Большая толпа исполнителей и просто гостей из Москвы слонялась по платформе, чтобы вскоре погрузить свои озябшие на ветру и морозе тела в мягкие и уютные кресла экспресса «Москва-Ярославль». Поезд был избыточно комфортабельным: кресла, как в самолете (откидные), да и буфет круглосуточный, как в «Красной стреле». Отправились под вечер. Не успел поезд тронуться, как начались дружные откупоривания предусмотрительно взятых в дорогу горячительных напитков. Единственный наш ансамбль был стерильным: пианист — традиционно «зашит», а остальные, каждый по своей причине, тоже находились в непоколебимой стадии твердости. Но контакты нас, трезвенников, с друзьями, «принявшими внутрь», оказались неизбежными (несколько часов в замкнутом пространстве), а они всегда мучительны.
«Повез» нас на фестиваль, в качестве администратора, некий в ту пору околоджазовый деятель Коля по кличке «борода», потому что носил он редкую для тех высоконравственных времен, почти диссидентскую окладистую бороду, которая своей бурной волосатостью компенсировала отсутствие какой-либо растительности на его огромной «карло-марксовой» голове. Коля и раньше испытывал ко мне симпатию, а сейчас и подавно, изрядно выпив, сделал меня постоянным объектом своего неотступного внимания. Он прилип ко мне, как банный лист, вызывая на все новые и новые темы для разговоров, притом задевая все более и более высокие материи. Сами понимаете, что, как гласит народная мудрость, трезвый пьяному не товарищ, но я мужественно терпел, так как понимал, что это «неудобство» является всего лишь маленькой издержкой во всем остальном хорошей затеи. К тому же, Коля-борода заведовал нашими финансами: должен был выдать нам положенные «суточные», поселить в гостиницу и т.п., поэтому вдвойне приходилось терпеть. Справка: Коля — из инженеров, любящих джаз да, к тому же, генеральский сынок, что тоже немаловажно!
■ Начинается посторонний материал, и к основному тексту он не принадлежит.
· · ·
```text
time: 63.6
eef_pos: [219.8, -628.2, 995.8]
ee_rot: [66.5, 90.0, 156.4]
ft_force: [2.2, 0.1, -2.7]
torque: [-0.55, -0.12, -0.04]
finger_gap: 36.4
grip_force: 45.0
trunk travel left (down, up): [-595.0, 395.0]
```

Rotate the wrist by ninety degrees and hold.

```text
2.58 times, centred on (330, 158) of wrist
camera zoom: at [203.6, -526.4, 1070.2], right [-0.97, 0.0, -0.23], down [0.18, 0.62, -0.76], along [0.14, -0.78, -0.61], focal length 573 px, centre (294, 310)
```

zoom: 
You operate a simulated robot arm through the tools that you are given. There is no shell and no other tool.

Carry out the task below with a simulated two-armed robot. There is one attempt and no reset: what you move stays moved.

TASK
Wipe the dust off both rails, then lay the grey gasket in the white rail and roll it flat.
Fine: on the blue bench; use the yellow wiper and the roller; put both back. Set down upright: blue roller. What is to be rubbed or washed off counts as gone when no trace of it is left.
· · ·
Беседуем мы с Колей то в тамбуре, где я курю, а он вливает в себя очередную дозу, то в мягких креслах, где я всеми доступными средствами стараюсь показать ему, что речь его мне дико интересна и мила. А высокие материи все более и более затрагиваются: вот уже и философии с ее нравственными ценностями коснулись… Вдруг снова о земном, о скудной оплате труда джазмена. Тут я, слегка переусердствовав в своей «искренности», опрометчиво заявляю, что лично мне деньги за джаз вроде бы и не нужны — главное идея! Коля с невероятной, даже для пьяного, восторженностью стал поддерживать это мое сомнительное утверждение.
— И я — поклонник чистого искусства, — кричал он, размахивая своей неистовой бородой, — да, деньги и джаз — несовместимы! Я, несмотря на всю свою трезвость, никакого опасного подтекста в восторге собеседника не почувствовал, а зря…
Теперь прервемся, опустив дальнейшее, и представим, что мы уже прибыли на место: хмурое зимнее утро, провинциально — унылый холл третьесортной гостиницы, расселяемся, с помощью нашего Коли, по не первой свежести номерам — ну и на том спасибо, ведь джаз дело не прибыльное и мы не народные артисты! Расселившись, умывшись и побрившись, обращаемся к нашему, принципиально не бреющемуся, другу по поводу «суточных». Бородатый Николай, как-то виновато и смущенно улыбаясь, мямлит, что выдаст их чуть попозже: потерпите, мол, маленько, ребята, дайте после вчерашнего голову «поправить». Мы, как люди многоопытные в вопросах утреннего похмелья, входим в положение «больного» Николая, и согласны ждать, тем более, что отправились в путь не с пустыми карманами, и что-то прихватили из дома на «всякий пожарный случай».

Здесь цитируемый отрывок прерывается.